§ **THE PROBLEM**
Reproduce the entire text section without changes.

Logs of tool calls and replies
· · ·

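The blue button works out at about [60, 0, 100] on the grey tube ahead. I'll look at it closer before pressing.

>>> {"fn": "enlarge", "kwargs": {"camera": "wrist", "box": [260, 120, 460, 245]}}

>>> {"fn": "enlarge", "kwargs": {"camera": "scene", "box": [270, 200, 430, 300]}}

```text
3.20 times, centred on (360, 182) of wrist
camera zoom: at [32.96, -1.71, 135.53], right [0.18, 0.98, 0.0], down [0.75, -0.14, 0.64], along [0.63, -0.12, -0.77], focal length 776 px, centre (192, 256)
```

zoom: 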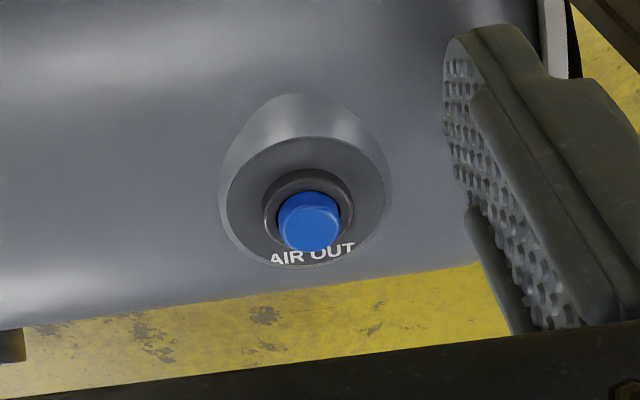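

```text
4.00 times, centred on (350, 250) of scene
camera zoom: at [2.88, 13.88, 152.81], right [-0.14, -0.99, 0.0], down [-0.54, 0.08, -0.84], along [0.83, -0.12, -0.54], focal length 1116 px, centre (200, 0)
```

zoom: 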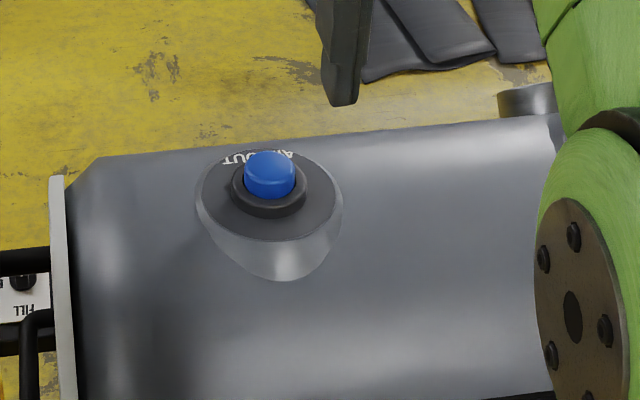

· · ·

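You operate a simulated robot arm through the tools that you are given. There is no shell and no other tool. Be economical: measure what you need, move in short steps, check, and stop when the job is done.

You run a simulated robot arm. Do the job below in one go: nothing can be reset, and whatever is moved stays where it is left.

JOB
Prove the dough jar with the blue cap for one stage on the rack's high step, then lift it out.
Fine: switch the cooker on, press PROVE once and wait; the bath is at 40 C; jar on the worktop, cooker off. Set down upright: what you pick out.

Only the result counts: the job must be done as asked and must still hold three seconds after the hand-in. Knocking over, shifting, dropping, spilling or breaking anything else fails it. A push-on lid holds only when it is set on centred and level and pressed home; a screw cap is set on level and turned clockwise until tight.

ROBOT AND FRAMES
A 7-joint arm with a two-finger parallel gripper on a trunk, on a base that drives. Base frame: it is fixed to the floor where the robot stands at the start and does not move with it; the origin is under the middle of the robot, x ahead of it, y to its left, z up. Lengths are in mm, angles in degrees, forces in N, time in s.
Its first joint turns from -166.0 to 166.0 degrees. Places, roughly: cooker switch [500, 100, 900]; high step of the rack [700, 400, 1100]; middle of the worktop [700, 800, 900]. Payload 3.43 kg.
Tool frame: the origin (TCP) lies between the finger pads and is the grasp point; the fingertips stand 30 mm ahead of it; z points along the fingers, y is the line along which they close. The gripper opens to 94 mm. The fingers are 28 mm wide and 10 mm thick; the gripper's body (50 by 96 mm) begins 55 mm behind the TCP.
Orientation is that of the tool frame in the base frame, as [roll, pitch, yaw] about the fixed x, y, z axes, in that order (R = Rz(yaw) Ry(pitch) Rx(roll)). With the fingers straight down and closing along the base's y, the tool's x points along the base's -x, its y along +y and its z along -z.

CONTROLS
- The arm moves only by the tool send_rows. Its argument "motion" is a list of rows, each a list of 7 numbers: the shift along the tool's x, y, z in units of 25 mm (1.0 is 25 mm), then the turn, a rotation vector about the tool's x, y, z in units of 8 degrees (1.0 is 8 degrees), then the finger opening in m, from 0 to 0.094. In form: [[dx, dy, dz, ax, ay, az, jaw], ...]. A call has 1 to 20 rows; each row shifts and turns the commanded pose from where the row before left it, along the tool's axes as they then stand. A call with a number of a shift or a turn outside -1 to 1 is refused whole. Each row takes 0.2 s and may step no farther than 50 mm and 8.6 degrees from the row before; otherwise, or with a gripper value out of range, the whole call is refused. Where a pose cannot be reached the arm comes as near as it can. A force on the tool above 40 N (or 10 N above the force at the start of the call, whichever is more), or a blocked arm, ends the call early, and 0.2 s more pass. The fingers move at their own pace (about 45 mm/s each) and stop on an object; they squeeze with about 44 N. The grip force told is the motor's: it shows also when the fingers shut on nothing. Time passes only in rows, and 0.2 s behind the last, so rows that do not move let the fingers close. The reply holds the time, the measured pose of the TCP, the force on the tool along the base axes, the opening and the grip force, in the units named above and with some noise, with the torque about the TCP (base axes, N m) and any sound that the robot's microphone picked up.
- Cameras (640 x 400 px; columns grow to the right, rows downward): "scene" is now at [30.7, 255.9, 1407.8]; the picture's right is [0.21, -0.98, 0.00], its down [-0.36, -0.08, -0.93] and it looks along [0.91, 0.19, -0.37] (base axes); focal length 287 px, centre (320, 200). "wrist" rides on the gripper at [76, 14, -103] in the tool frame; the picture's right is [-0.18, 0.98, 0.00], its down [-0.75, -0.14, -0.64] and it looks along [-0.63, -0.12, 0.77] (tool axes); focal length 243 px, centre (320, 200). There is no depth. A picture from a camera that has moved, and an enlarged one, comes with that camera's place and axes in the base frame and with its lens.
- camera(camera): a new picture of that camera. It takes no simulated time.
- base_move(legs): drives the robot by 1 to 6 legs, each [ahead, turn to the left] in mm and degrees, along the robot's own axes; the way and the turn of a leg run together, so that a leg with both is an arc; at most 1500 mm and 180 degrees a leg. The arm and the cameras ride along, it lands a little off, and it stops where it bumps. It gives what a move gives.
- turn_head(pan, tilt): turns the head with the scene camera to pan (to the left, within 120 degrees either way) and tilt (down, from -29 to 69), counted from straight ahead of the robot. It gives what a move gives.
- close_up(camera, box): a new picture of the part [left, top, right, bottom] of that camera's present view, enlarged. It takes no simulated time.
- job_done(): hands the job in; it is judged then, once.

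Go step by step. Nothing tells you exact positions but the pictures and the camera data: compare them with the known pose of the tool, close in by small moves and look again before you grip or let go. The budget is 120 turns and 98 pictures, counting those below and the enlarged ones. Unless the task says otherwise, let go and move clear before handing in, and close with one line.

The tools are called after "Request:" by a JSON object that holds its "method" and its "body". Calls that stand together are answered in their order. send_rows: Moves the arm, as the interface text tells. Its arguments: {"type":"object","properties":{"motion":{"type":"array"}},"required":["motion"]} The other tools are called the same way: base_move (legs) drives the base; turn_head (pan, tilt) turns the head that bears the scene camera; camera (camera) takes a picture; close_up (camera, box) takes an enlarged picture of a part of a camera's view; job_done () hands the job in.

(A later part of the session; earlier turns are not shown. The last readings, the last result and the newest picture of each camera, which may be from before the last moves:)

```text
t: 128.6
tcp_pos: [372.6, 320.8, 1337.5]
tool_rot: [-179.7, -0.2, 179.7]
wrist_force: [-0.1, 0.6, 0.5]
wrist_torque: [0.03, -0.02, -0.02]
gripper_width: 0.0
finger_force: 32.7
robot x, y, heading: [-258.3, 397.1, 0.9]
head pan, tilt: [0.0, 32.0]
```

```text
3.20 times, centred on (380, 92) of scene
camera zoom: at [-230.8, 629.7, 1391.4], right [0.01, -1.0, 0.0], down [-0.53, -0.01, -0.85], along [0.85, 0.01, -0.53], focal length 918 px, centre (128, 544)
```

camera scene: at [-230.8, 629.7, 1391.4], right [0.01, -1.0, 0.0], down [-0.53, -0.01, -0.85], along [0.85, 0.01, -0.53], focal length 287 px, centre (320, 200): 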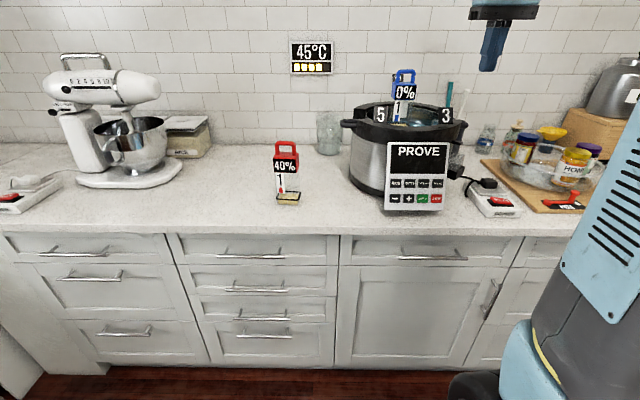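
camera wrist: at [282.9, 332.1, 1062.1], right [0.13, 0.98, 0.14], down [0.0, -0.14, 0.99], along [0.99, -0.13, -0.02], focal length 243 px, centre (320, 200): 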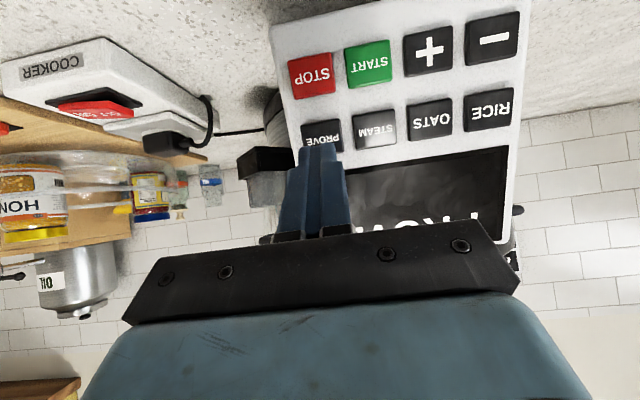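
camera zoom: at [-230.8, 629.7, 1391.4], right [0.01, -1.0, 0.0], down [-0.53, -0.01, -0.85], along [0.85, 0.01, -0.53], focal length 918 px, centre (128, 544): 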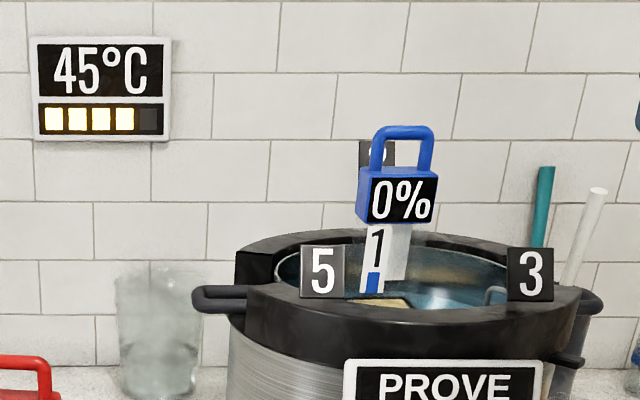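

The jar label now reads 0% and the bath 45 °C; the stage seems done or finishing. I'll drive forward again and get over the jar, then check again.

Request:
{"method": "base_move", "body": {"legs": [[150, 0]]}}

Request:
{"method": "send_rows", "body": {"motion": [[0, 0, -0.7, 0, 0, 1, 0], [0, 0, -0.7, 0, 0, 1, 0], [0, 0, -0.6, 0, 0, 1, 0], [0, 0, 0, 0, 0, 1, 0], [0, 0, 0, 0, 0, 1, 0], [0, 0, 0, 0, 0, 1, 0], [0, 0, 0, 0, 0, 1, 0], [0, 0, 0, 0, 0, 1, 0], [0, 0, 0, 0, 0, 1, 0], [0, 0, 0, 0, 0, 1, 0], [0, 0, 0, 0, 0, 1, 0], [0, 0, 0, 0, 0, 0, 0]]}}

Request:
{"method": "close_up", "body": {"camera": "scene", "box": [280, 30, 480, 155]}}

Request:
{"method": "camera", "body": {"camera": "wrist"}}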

· · ·

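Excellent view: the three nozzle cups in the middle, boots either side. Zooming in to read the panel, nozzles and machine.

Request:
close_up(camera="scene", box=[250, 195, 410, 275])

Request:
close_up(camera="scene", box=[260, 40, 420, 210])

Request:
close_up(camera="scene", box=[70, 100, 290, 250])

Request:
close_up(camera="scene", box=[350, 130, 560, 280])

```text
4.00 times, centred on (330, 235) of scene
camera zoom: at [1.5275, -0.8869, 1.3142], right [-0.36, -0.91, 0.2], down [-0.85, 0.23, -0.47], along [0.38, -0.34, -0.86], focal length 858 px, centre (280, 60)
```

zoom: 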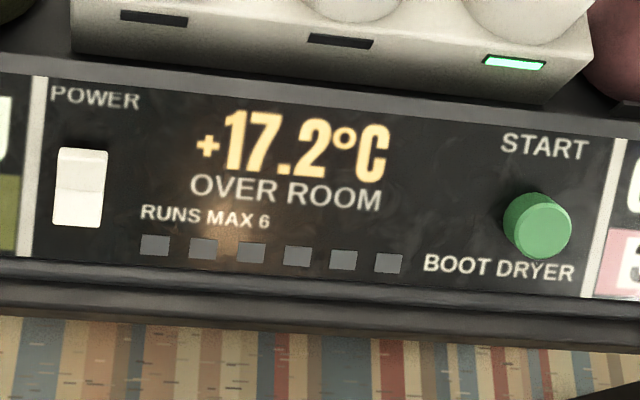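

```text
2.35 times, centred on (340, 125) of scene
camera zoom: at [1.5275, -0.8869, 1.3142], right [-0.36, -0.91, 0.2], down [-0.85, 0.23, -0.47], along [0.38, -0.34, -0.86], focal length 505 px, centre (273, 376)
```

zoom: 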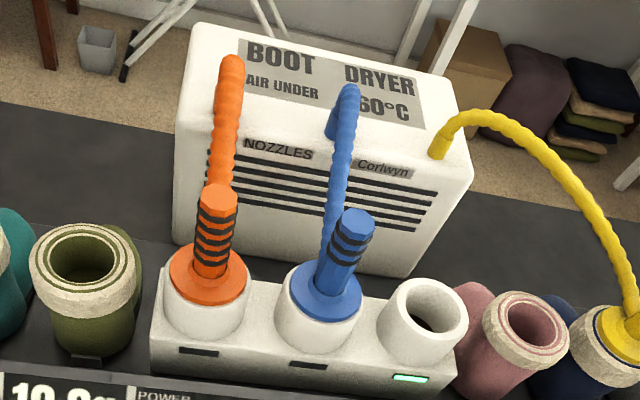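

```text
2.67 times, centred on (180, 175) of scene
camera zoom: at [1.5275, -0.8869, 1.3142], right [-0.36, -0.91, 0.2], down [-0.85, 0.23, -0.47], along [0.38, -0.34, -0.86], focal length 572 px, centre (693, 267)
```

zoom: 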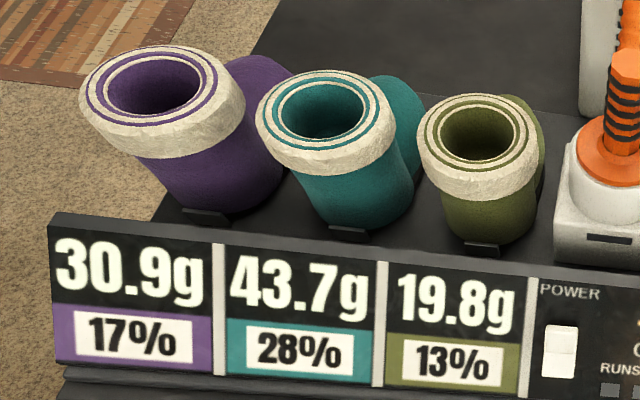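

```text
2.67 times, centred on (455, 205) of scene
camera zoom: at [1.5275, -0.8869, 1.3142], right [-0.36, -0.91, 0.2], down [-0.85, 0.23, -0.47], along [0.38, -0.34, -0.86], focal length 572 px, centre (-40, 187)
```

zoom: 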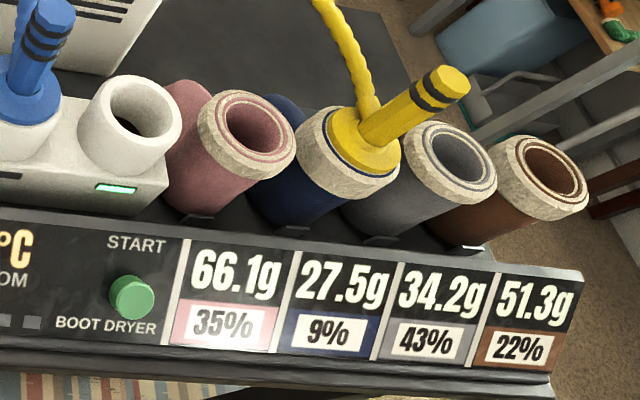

· · ·

§ **TEXT SECTION**

The Income Tax Appellate Tribunal (ITAT), Delhi bench has held that the capital gain of multiple years can be claimed against purchase/construction of same new residential house i.e. new asset for the exemption under section 54 of the Income Tax Act subject to fulfillment of other conditions.
The revenue had denied the exemption benefit to the assessee on two grounds, namely, i) the expression used in Section 54F(1) is ‘transfer of any long-term asset’, which connotes singularity and (ii) the action of ‘purchase’ can happen only once.
The issue before the Tribunal was that whether deduction under s.54F of the Act is available in respect of capital gains arising from the sale of more than one long-term capital assets, not being a residential house (original asset) against the construction or purchase of one residential house (new asset).
The Tribunal noted that the deduction under s.54F of the Act essentially depends upon the extent of utilization of the sale proceeds in the new asset. The benefits of Section 54F of the Act also stands denied where the assessee owns more than one residential house other than a new asset on the date of transfer of the original asset.

· · ·

§ **EXERCISE RESULT**
The Income Tax Appellate Tribunal (ITAT), Delhi bench has held that the capital gain of multiple years can be claimed against purchase/construction of same new residential house i.e. new asset for the exemption under section 54 of the Income Tax Act subject to fulfillment of other conditions.
The revenue had denied the exemption benefit to the assessee on two grounds, namely, i) the expression used in Section 54F(1) is ‘transfer of any long-term asset’, which connotes singularity and (ii) the action of ‘purchase’ can happen only once.
The issue before the Tribunal was that whether deduction under s.54F of the Act is available in respect of capital gains arising from the sale of more than one long-term capital assets, not being a residential house (original asset) against the construction or purchase of one residential house (new asset).
The Tribunal noted that the deduction under s.54F of the Act essentially depends upon the extent of utilization of the sale proceeds in the new asset. The benefits of Section 54F of the Act also stands denied where the assessee owns more than one residential house other than a new asset on the date of transfer of the original asset.